My father's cousin also came to work on the farm, as well as having some fields just across the road from the farm, and he was a very solemn, humourless and serious person. But Tom had inner visions, and it wasn't long after he first met the Land Army girl Hilda, that he was courting her in the byres and hemmel, much to the glee of my young mates and me! They were soon married and lived happily in Ryton. Tom's father ran a coal delivery service in Ryton all his life, and I remember that he died in his mid-70s but never saw the sea, although he lived only 20 miles away from it all his days.

They never ventured far in those day; but my Grandpa did, as I can recall him taking me with him on one occasion to collect some malted barley from the famous Newcastle Brewery that lay seven miles to the east of Ryton, along the famous Scotswood Road that is immortalised in the Geordie anthem "The Blaydon Races". This was a route I would later travel many times during my school days in Newcastle, but I guess that my trip with Grandpa Charlton to collect the brewer's grain for cattle feed was one of the first that I ever did along that route.

We set off with a sturdy Clydesdale pulling a high-sided cart and clip-clopped our way down the long steady slope to Blaydon, only three miles along the road into Newcastle. We rode on over the "chain bridge" that crossed the River Tyne and then along past another three miles of the Vickers Armstrong factory complex that was constructing naval units to help us beat the Germans at sea. Well we eventually reached the brewery and I became heady with the intoxicating fumes from the malted barley – it smelled heaps better than anything I had smelled in the cow byres or pigsty! No wonder the cows liked eating it!!

After we had stacked the cart full of the soggy meal-like material we set off home again, just as a steady rain began to fall. My grandpa hadn't thought to bring any rain wear with us so I was rather soaked by the time we reached home in the dark, and he received both barrels of my grandma's tongue as a welcome home, and was probably sent off to bed without any dinner.

The farmhouse was a large limestone house with five bedrooms, so the farm worker then employed was allocated the room right above the front door, while the POWs went back to camp every evening. Now I was part of quite a large family, and had three aunts and an uncle who regularly met their parents in the farm kitchen and sat around the long whitewood table eating and arguing among themselves well into the wee small hours. I remember one night, when the family members were all arguing and the farm worker, who had been enjoying himself in one of the village pubs along the road, returned somewhat "under the weather".
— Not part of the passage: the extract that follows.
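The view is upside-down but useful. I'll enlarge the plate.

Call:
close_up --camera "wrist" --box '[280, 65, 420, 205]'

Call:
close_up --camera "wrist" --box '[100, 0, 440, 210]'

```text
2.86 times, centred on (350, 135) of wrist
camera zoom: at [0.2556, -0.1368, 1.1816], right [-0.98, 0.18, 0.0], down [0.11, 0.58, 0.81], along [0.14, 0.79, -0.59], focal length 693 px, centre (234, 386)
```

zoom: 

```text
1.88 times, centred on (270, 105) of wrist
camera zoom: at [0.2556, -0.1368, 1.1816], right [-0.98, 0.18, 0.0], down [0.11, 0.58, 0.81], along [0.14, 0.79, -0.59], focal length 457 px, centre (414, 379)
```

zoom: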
Of course my grandma sent him off to bed, and the poor feller must have been scared to leave his bedroom after that, even to relieve himself. It wasn't too long until the family broke up to go to their respective homes, and one of my aunts put out her hand at the front door, to check whether it was raining or not, and reported that it was – and then that the rain had suddenly stopped! Well, someone soon realised what the "rain" was and the poor farm worker moved on to pastures new shortly afterwards.

The farm was a mixed farm of just over a hundred acres, a lot like all the others near the city sprawl that Newcastle and its suburbs were then (and still are), and my grandpa farmed dairy cows, pigs, hens and ducks and grew cereals and potatoes as well as having some beef cattle, so I soon learned a lot about all these enterprises. He used Clydesdale horses for the major farming operations and these were great to work with and always a pleasure to behold. Our home field had a limestone block on its upper slope, standing over six feet tall and was hewn into a square post, and it was a dual-purpose memento for these horses as it served as a gravestone for several, with "Daisy, Dragon and Chestnut" and dates carved in it from the last century, and it also served as a very useful itching post for them!

The dairy cows were all sorts, as my grandfather could never resist a bargain at Hexham Market on Tuesdays, and he used to come home with some unusually looking cows. Each cow had its own place in the limestone cow byres, and each had a flower name (Daisy, Buttercup and many others), and at milking time, they made their way in from the home field and found their place, and whoever milked them had to tie a sturdy chin around their necks and then give them some oats or turnip chips while they were being hand-milked.

One day, when I was still a primary school lad, I had helped to bring the cows in for their evening milking. After all the cows had walked into the two byres, I ventured in to tie up a long-horned Ayrshire cow, and she suddenly turned and flicked me with her horn, catching me right in the stomach. Luckily for me the doorway was right behind, and I sailed through the air and landed in the well-filled midden with a plop and only a red weal on my stomach. Her shot was perfect – only a foot each way and I would have bounced against the two-foot thick wall, which would have been a little harder than the midden – but it wouldn't have given me a long-lasting aftershave, before they even invented aftershaves!

Yet another vivid memory was the day I wandered "doon the yard" and found my father and his cousin castrating young bull calves. They looked up and saw me watching them and then told me that I was next for the operation. Well, my education wasn't well advanced at the time, but I do remember probably breaking the mile world record well ahead of Roger Banister as I hurriedly departed the farmyard that day. They never did catch me, fortunately…

Those were the days when almost everything on the farm was horse-powered, even tough my grand-parents were the proud owners of a large Morris car, which I recall had multi-coloured glass windows and was kept in a red wooden garage that always looked as though it was about to collapse. One day my grandpa and grandma were going out, another daft laddie mate and I decided to try out our latest trick. A farm worker had shown us that when you catch and hold a hen towards you, and tuck it's head under its wing, and then whirl it around for up to five minutes, it becomes dizzy (understandable!) and when you place it on the ground, it thinks it is nighttime and stays as though it was sleeping.

So my mate and I quickly caught about a dozen hens and performed our hypnotic act on them so that when my grandpa came out, he found a guard-of-honour on either side of the garage door! Naturally, he quickly went back in to warn his dear wife, who then came storming out, only to find the hens walking around the farmyard as though nothing was amiss – as we had hurriedly flicked out their heads and they had realised it was still daytime… We weren't the ones to receive a tongue lashing that day.